The Director system in question is what makes L4D so special, although a lot of things make the game pretty damn good already. Its subtle yet pure focus on co-op play (don't expect dorky gimmick maneuvers like having one guy hold the gun while another pulls the trigger; L4D simply demands basic teamwork for any chance of survival), its satisfying gunplay, its deliberate B-movie tone, its surprisingly good single-player A.I. (it's no real substitute for multiplayer, but, yes, you can play this game alone and have fun), and its focused and interesting array of Infected (the game's technically not about undead zombies, but rather, a weird form of superrabies that infects most of the planet). In short, it's what you expect from a Valve shooter: a refined, well-crafted event. Yet what makes L4D so much more interesting is the aforementioned A.I. Director -- a character in its own right.

On paper, the Director is simply an A.I. system that continually examines things like player performance, health, ammo count, and progress and sets up factors such as weapon locations, ammunition and health caches, the presence of Infected, and even the mood music at key intervals.
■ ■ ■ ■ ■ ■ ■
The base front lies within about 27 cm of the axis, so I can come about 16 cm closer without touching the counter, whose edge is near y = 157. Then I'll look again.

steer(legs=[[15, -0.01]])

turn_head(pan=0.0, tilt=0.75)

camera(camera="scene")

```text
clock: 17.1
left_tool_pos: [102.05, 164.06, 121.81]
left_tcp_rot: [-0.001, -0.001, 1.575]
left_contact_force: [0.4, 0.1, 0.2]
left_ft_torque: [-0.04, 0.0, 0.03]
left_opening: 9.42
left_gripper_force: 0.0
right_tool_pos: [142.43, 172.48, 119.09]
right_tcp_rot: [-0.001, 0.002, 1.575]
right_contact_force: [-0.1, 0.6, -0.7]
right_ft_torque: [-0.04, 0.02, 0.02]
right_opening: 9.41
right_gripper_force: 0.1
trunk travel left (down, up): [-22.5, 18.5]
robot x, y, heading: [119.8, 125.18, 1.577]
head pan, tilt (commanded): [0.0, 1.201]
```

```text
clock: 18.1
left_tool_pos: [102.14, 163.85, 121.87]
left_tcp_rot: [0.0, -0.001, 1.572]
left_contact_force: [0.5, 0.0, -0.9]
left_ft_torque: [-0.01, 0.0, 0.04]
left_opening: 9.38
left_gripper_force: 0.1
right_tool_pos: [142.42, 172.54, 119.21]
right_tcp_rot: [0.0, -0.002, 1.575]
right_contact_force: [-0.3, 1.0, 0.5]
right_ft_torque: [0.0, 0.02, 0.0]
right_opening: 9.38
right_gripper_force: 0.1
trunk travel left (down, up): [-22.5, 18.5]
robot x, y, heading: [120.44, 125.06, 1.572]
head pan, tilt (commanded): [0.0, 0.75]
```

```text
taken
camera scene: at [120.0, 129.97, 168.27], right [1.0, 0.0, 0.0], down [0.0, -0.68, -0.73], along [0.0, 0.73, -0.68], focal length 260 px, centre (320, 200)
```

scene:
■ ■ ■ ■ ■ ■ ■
In reality, when you're playing, the Director and its execution make it feel as if some sadistic, vindictive bastard is the one controlling the zombies. The Director floods your location with Infected and then rewards you with a two-minute break if you survive the deluge. The Director notices that maybe you're off your game tonight and slows the Infected down to a trickle. The Director taunts you into feeling like a powerful badass...before cruelly swatting you down. Just when you sigh in relief as the end of the level's in sight, it tosses in a Boomer (whose vomit instantly attracts all other Infected toward you), a Tank (an obscenely large and powerful Infected), and a Witch (when startled, she erupts into a one-hit-kill ragestorm). All at the same time.
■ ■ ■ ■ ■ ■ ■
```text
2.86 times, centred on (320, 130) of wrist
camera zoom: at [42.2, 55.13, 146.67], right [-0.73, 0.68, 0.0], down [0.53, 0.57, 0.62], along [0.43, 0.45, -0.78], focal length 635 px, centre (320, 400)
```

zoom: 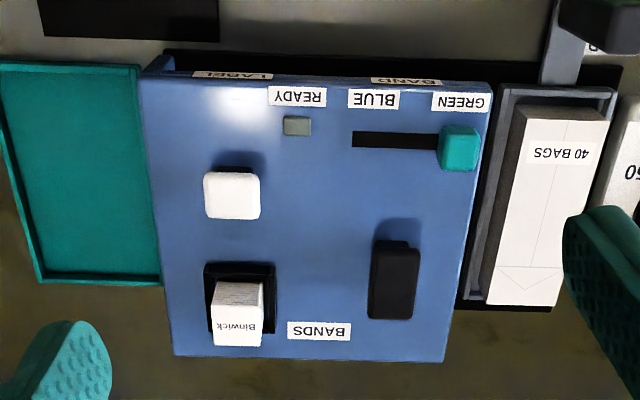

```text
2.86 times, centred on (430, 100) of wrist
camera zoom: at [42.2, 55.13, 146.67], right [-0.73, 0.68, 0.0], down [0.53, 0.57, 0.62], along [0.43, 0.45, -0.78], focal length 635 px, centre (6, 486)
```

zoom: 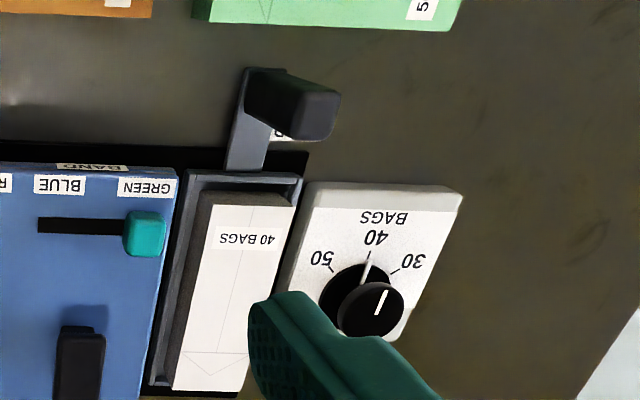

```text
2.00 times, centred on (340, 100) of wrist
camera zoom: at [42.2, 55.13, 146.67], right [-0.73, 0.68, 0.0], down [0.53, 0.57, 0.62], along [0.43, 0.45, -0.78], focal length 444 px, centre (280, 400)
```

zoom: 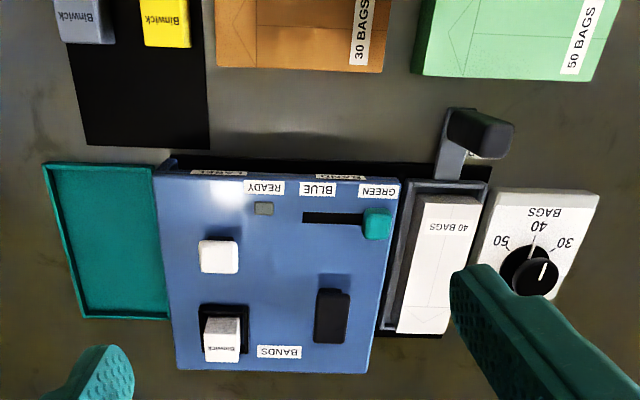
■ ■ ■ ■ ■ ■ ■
The Director also makes its presence known in the Versus mode, where four Survivors face off against four opposing Infected players. The Director determines what role each Infected player takes at any given moment -- it's as if it's testing you by implicitly stating, "OK, I'm giving your team two Hunters, a Smoker, and a Tank. Demolish the other team," and then, as always, adjusting the flow based on how well both teams are doing.

Ultimately, it all circles back to just how phenomenal the Director is and how it manages to effectively turn every match -- even if it's on a map I've seen many times -- into a unique story. It's amazing to see how much of a difference placing an enemy at location X instead of location Y makes. The Director's helped to create so many memorable play sessions that I overlook stuff like how the graphics aren't quite up to par with modern shooters, the scary and uncertain future of downloadable content for the Xbox 360 version (compare the PC version of Valve's Team Fortress 2 to its console counterpart), how sessions suffer from random glitches (players getting stuck in the level or the friendly A.I. suddenly acting dumber than a bag of hair), or how repetitive each campaign's overall escape-escape-escape-escape-finale structure feels. The Director's so damn amazing that it makes these minor flaws quite forgivable -- I can't wait to see if it makes an appearance in future Valve titles. Imagine how crazy it would be to have the Director determining the behavior of Half-Life 2: Episode 3's Combine. Crazy!
Simply put, every time the Director brings down a swath of Infected, who then pound me into hamburger, and every time my team and I manage to survive against incredible odds until the end, and we hoot and holler about besting the Director, I do the same thing: I jump into another lobby and wait for a match to start. I love this damn game.